Die traditionsreichste Fußballstätte Englands wurde 2007 als moderner Neubau wiedereröffnet, 90.000 Sitzplätze machen die Arena zur zweitgrößten Europas. Hier ist alles größer, entfernter, anonymer – leiser als an der White Hart Lane. Statt zu Fuß ins benachbarte Stadion zu laufen, braucht man aus Tottenham ins im Nordwesten gelegene Wembley über eine Stunde mit der Bahn. Aufgrund städtischer Auflagen dürfen zu Ligaspielen nicht mehr als 60.000 rein, doch selbst die kommen selten.

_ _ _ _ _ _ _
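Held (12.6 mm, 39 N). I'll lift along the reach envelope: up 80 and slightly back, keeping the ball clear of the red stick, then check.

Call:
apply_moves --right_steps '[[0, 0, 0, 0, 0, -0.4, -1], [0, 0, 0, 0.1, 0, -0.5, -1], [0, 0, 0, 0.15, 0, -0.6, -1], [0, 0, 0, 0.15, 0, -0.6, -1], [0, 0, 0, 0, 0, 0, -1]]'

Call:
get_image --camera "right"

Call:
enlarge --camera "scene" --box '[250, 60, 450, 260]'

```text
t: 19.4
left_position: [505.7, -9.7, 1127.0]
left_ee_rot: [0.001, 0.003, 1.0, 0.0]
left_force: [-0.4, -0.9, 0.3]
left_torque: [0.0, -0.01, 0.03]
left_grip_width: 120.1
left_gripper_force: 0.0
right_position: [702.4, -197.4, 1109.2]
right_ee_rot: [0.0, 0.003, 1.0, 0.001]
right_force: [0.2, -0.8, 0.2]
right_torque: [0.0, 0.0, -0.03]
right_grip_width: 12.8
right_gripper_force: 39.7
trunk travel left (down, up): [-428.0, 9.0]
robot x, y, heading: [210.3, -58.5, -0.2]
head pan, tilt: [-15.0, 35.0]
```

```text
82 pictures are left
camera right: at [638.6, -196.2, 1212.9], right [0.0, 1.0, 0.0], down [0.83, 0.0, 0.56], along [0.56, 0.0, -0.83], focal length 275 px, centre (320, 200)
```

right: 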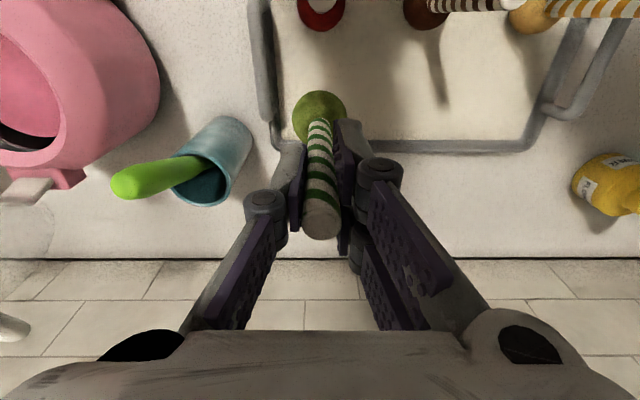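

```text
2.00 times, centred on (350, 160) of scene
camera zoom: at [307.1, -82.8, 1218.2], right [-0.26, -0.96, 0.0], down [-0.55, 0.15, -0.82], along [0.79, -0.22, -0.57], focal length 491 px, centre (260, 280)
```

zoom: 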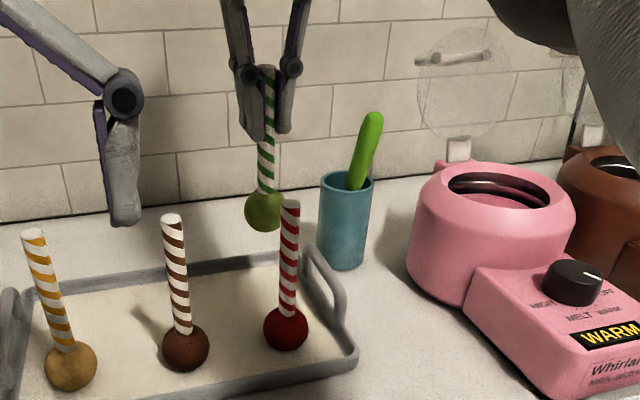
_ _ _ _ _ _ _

Ende Januar gegen Watford wurden keine 30.000 Tickets verkauft. Und auch für das Champions-League-Achtelfinale gegen Borussia Dortmund am Mittwochabend (21 Uhr, DAZN) sind noch Tausende Karten verfügbar.
„Wenn man in einem 90.000er-Stadion vor 30.000 spielt, ist das ein gewaltiger Vorteil für den Gegner“, sagte Spurs-Trainer Mauricio Pochettino am Wochenende. Auch das ist neu für die Spurs: kein einziges Heimspiel in dieser Saison war ausverkauft. Pochettino: „Wembley ist einfach nicht so gut wie unsere letzte Saison an der White Hart Lane.“Kapitän und Torwart Hugo Lloris appelierte vor dem BVB-Spiel: „An manchen Tagen ist es in Wembley schwierig, aber für dieses große Spiel bekommen wir hoffentlich die nötige Unterstützung.“
Dabei sollte der Ausflug ins Nationalstadion eigentlich schon im September 2018 beendet sein. An Stelle der alten White Hart Lane entsteht seit September 2012 die neue White Hart Lane: ein eine Milliarden Pfund teures, 62.000 Zuschauer fassendes Stadion, dessen Hintertor-Tribünen ein bekanntes Vorbild haben: die Südtribüne im Dortmunder Westfalenstadion. Doch die Fertigstellung verzögert sich. Mehrere Eröffnungsspiele wurden schon verschoben – zuletzt das Derby gegen Arsenal Anfang März. Und so müssen die Spurs gegen den BVB nicht nur verletzungsbedingt auf Star-Stürmer Harry Kane und Mittefeld-Strippenzieher Dele Alli verzichten, sondern eben auch auf einen echten Heimvorteil.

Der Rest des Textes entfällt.